On February 2, 2012, the Colorado Court of Appeals addressed issues of first impression arising under Colorado’s statute of repose for construction defect claims, which imposes an absolute deadline of six years from substantial completion of an improvement to assert defect claims against construction professionals.

In Shaw Construction v. United Builder Services, a Homeowners’ Association (HOA) sued the general contractor of a multi-phase condominium project. The general contractor then sued its subcontractors, but those claims were dismissed under the statute of repose. The contractor appealed, arguing that (1) in multi-phase projects “improvement” means the entire project; (2) the “substantial completion” triggering the statute did not occur until the project architect certified completion (after a certificate of occupancy was issued); and (3) the statute of repose was tolled by the HOA’s service of a Construction Defect Action Reform Act (CDARA) notice. The subcontractors argued that (1) the “improvement” was limited to their specific work; (2) “substantial completion” occurred when each subcontractor completed its work; and (3) a CDARA notice of claim served on other parties does not toll the statute of repose for the subcontractors.

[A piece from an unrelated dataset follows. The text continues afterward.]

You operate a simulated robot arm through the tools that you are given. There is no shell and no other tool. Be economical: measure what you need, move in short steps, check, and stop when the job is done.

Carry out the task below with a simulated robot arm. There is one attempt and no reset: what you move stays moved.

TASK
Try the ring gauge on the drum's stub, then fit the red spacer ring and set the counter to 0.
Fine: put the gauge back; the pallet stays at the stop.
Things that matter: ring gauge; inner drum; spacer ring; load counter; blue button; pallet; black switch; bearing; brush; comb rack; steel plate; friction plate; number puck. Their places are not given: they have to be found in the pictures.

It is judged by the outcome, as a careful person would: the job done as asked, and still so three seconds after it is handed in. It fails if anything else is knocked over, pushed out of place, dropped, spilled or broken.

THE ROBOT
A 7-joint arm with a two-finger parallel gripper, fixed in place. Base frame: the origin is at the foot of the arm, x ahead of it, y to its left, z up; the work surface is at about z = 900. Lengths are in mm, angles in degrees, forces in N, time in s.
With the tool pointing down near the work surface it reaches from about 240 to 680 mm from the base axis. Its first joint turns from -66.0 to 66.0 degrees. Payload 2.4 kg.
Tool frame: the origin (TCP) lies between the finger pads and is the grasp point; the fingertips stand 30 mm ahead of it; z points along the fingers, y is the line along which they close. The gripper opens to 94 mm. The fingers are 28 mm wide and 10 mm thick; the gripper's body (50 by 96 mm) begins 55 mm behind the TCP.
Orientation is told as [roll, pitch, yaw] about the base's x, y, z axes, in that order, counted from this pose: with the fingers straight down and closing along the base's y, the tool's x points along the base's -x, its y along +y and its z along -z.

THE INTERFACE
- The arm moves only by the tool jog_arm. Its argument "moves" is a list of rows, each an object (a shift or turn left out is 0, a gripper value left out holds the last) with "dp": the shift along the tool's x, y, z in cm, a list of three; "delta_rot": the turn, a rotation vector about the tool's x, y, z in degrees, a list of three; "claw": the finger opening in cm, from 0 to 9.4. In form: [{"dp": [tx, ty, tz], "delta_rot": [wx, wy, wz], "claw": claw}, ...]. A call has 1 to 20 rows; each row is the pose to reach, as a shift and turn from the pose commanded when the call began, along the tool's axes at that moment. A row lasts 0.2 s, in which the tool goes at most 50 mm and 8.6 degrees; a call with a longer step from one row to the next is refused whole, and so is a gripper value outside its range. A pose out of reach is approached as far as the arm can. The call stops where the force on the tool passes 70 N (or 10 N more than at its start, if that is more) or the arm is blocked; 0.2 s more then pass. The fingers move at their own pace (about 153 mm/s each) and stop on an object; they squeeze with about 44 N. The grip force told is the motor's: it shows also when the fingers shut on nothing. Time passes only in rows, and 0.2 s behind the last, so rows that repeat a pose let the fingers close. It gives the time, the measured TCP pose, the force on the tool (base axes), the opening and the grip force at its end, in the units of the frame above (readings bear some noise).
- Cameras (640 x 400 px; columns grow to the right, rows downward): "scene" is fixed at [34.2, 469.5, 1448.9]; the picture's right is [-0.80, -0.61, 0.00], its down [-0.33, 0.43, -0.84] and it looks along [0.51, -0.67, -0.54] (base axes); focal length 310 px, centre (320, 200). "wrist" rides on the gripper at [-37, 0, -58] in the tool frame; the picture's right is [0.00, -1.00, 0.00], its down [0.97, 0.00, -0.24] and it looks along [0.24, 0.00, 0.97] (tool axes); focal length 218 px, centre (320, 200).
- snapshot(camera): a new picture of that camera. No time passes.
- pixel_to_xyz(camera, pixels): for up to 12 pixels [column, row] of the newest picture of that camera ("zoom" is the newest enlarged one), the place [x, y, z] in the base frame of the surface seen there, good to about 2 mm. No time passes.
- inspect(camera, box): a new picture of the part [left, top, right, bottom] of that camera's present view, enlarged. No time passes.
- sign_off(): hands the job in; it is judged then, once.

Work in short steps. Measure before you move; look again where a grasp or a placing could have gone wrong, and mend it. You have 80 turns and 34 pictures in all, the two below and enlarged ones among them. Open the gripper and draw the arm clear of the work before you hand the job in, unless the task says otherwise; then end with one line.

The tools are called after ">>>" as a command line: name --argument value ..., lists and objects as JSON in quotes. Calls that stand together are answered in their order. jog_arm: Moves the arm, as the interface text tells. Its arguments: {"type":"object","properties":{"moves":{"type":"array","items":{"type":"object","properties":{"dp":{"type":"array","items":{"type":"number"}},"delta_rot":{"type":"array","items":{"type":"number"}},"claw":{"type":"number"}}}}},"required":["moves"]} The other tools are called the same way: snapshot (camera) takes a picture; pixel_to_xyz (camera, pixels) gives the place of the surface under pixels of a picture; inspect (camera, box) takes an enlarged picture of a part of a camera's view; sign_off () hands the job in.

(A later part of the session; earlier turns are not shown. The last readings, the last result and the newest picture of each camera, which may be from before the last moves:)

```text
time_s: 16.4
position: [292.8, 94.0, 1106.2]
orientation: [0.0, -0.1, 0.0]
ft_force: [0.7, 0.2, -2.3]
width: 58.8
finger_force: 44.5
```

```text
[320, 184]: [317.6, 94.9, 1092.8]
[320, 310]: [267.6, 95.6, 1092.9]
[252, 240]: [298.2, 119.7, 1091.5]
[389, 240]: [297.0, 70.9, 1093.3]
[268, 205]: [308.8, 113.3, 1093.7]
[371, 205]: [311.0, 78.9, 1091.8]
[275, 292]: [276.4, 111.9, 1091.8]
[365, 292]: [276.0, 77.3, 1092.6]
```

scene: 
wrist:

The Court of Appeals sided with the subcontractors.

First, the court ruled that an improvement “may be a discrete component of an entire project,” meaning completing one phase of a multi-phase project may constitute completion of the “improvement” and the six-year clock may start ticking before project completion. Whether a project component constitutes an improvement depends on whether the component is permanent and essential to the project’s function. The court did not decide whether an improvement triggering the statute of repose can be determined on a trade-by-trade basis.

Second, the court ruled that, because the project components that encompassed the subcontractors’ work were completed more than six years before the contractor filed its lawsuit, the statute of repose barred the contractor’s claims. The court did not decide whether substantial completion occurs when a certificate of occupancy is issued or when the architect certifies completion.

Finally, the court ruled that CDARA’s notice of claim process does not toll the statute of repose unless the subcontractor is served with a notice of claim. So, the contractor could not rely on the HOA’s notice of claim to toll the statute of repose for the contractor’s claims against the subcontractors.